So, I got a part-time job at the university library pulling books from a gigantic list necessary for some big digitization project.
It's interesting to see the flavors of the different sections.
Usually, you get a pretty good sense pretty soon of if a section is going to be difficult to work in or not.
In one section where most everything was out of order or missing, I couldn't find a title, and then it turned out to be this very very small one-by-two-inch book that was wedged up underneath some other book when I pulled it out to check its call number.
Another time in that same section, I couldn't find a book, and then when I was scanning 2 rows down for another, that book I was looking for was missing, but the other book that I had just been looking for before was right there in its place, oddly enough.
Perhaps my most memorable day was when I was double-checking the books via bar code.
When you go to a section, the call numbers look alike, so if you start checking the last three digits of the bar code numbers on the back of the books, that method tends to be faster, since the bar code numbers are all over the place and can't be confused as easily.

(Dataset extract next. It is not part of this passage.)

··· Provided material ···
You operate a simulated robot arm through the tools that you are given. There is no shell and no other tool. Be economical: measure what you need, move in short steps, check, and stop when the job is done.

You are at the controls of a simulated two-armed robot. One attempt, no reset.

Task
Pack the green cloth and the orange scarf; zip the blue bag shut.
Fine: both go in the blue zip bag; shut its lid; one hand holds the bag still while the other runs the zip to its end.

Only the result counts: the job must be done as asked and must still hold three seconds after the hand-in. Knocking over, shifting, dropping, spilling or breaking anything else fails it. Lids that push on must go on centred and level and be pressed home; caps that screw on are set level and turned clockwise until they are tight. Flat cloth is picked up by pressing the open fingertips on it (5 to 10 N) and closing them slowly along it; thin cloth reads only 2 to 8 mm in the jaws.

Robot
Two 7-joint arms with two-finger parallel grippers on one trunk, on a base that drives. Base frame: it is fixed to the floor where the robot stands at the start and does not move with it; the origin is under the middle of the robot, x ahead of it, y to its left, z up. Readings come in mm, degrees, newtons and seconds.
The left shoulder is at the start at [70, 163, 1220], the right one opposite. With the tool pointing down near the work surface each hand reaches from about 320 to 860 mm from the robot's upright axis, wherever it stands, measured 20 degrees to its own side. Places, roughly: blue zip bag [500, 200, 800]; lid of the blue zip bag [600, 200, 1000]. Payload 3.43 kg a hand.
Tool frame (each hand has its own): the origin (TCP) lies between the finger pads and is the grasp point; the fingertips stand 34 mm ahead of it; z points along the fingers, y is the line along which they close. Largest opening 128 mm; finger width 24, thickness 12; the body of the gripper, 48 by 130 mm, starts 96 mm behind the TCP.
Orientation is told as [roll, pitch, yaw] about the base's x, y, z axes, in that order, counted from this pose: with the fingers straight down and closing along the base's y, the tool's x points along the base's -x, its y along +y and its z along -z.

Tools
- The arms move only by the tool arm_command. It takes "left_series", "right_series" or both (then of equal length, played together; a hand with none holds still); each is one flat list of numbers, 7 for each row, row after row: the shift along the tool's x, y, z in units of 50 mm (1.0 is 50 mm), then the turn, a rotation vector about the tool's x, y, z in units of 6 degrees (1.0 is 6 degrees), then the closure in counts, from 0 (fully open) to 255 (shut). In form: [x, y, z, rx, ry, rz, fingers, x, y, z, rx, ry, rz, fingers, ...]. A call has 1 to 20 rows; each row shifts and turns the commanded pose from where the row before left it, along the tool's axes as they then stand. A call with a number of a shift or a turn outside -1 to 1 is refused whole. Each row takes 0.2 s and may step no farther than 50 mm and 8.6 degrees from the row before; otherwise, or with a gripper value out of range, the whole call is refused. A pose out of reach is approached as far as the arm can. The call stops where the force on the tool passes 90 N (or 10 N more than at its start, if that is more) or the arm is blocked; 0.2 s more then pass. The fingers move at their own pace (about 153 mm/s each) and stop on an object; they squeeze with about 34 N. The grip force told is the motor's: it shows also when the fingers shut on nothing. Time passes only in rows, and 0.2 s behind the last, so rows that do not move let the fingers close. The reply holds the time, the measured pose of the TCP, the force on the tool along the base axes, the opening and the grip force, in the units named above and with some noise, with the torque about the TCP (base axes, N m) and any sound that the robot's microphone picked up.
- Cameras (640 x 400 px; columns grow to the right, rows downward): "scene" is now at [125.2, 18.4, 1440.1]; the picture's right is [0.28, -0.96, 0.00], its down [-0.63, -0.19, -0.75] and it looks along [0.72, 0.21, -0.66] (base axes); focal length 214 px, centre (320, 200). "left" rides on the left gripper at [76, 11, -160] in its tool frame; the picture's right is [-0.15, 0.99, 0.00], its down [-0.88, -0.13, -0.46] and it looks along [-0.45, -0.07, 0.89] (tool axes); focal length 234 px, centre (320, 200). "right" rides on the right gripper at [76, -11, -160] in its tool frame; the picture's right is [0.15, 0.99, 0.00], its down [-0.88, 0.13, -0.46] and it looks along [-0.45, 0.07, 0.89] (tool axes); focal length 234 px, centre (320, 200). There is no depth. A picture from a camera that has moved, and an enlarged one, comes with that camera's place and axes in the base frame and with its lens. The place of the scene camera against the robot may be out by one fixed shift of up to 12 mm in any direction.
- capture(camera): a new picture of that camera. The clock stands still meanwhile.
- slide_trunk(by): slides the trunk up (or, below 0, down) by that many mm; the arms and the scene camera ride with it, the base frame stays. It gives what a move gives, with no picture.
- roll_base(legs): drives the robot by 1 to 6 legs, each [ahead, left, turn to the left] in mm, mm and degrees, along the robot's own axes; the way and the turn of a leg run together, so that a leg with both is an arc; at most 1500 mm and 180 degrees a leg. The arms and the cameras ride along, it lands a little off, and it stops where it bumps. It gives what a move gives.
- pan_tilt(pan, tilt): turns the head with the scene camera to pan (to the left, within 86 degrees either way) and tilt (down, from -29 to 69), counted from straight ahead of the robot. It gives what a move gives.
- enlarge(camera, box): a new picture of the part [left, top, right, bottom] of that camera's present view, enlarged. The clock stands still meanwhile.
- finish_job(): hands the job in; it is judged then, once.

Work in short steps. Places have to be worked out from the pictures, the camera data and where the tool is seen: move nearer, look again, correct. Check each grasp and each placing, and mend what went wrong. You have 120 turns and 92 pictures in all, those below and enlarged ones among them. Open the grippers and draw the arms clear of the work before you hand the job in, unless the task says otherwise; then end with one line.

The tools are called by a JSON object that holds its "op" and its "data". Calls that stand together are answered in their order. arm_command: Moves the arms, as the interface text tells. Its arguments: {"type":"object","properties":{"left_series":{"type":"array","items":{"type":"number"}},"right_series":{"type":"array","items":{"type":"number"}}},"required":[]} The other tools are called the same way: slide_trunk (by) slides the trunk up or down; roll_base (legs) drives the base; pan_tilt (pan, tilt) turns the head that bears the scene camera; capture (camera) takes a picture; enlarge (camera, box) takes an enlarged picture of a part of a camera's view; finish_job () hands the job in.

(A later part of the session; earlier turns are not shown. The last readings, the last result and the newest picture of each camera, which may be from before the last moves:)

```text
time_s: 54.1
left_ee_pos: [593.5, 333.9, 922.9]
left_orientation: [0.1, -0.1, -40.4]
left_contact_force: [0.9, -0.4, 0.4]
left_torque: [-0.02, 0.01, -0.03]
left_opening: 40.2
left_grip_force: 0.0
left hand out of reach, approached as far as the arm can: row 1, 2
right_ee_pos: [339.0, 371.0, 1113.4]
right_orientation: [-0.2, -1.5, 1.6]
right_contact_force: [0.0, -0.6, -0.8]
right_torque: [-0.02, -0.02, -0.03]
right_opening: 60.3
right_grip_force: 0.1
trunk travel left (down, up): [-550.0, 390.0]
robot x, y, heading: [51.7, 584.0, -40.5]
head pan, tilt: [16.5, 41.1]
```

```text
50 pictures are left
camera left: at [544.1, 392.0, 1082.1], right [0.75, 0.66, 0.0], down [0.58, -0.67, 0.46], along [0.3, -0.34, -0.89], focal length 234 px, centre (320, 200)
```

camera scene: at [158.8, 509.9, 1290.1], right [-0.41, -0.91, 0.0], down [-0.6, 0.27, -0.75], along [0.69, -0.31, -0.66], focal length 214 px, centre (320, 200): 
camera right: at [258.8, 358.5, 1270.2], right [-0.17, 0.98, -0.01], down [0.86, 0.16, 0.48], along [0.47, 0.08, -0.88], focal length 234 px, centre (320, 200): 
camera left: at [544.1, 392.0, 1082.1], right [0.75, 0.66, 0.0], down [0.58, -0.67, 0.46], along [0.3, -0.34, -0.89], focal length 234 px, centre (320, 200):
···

But, within three books of each other, I found bar codes with the same last three digits.
How often does that happen?
Given a big library, every great once in a while, I'd say.
It almost felt like Borges's "The Library of Babel".
(I know that's pretentious, but that's actually what I thought at the time.)
Also, my most moving experience was in the musical score section the other week, when I began thinking of all the music locked away and all the time that the composers had spent on it, aisle after aisle after aisle.